A small group of programmers and game players decided that they would like to create an alternative online gaming environment, a competitor to Battle.net. We might characterize this group as entering the online gaming environment market. To enter, the group needed to reverse engineer the protocol language required to interact with the free-standing Blizzard CDs. That protocol operates as a technological barrier to entry, and, in reverse engineering it, the entrants did nothing more than what was required to make possible entry into the gaming-environment market.
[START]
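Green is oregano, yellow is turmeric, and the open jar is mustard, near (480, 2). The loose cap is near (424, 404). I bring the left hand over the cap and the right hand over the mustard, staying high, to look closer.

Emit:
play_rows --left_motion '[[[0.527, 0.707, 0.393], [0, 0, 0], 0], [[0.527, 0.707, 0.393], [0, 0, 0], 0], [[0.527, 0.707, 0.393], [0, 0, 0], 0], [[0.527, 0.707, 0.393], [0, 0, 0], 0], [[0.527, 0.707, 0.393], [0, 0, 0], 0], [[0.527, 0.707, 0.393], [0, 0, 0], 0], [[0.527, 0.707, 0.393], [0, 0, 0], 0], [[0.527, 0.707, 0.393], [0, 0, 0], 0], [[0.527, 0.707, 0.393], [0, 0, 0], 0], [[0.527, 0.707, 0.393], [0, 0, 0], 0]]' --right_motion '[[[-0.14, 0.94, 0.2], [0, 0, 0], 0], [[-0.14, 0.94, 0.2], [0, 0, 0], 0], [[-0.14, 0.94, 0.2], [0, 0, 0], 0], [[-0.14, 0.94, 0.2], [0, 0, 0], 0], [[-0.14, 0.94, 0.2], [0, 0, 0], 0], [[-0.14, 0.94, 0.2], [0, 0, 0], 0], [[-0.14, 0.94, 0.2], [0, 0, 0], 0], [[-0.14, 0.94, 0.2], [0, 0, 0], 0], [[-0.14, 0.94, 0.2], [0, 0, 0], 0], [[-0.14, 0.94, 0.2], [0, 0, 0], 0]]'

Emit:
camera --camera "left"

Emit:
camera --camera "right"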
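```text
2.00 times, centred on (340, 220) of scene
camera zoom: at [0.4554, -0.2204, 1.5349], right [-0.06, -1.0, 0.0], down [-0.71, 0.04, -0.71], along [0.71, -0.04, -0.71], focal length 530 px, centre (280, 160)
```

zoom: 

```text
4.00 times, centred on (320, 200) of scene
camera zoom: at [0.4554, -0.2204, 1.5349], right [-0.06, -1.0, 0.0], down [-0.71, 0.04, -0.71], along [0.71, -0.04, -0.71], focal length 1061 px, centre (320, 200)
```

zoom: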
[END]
Blizzard would undoubtedly see the case otherwise. This is a systems competition case, meaning that we have two or more components that work together. Here those components are the free-standing physical games and the Battle.net online environment. The stronger the ties between the physical games and the environment the more that Blizzard can choose a sensible mix of prices between the games and the environment. If there is simply free entry in the online environment market, Blizzard will have to charge a relatively high price for the freestanding games.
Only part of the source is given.